TASK DETAILS
Retype everything in the listing, leaving each line exactly as it is.

MATERIAL
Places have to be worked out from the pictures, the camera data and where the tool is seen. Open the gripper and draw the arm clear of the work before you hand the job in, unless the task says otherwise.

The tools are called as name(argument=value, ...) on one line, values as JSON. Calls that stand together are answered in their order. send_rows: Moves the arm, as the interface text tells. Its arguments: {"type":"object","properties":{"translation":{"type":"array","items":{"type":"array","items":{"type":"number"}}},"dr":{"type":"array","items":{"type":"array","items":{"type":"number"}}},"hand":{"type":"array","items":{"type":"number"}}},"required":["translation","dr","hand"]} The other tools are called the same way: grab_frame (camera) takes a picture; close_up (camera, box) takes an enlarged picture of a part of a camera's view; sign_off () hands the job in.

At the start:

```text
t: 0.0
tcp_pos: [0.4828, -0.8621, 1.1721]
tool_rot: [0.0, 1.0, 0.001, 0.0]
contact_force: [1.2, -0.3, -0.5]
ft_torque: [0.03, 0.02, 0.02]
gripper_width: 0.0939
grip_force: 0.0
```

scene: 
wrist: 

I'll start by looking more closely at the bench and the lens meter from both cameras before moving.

OUTPUT OF THE EXERCISE
Places have to be worked out from the pictures, the camera data and where the tool is seen. Open the gripper and draw the arm clear of the work before you hand the job in, unless the task says otherwise.

The tools are called as name(argument=value, ...) on one line, values as JSON. Calls that stand together are answered in their order. send_rows: Moves the arm, as the interface text tells. Its arguments: {"type":"object","properties":{"translation":{"type":"array","items":{"type":"array","items":{"type":"number"}}},"dr":{"type":"array","items":{"type":"array","items":{"type":"number"}}},"hand":{"type":"array","items":{"type":"number"}}},"required":["translation","dr","hand"]} The other tools are called the same way: grab_frame (camera) takes a picture; close_up (camera, box) takes an enlarged picture of a part of a camera's view; sign_off () hands the job in.

At the start:

```text
t: 0.0
tcp_pos: [0.4828, -0.8621, 1.1721]
tool_rot: [0.0, 1.0, 0.001, 0.0]
contact_force: [1.2, -0.3, -0.5]
ft_torque: [0.03, 0.02, 0.02]
gripper_width: 0.0939
grip_force: 0.0
```

scene: 
wrist: 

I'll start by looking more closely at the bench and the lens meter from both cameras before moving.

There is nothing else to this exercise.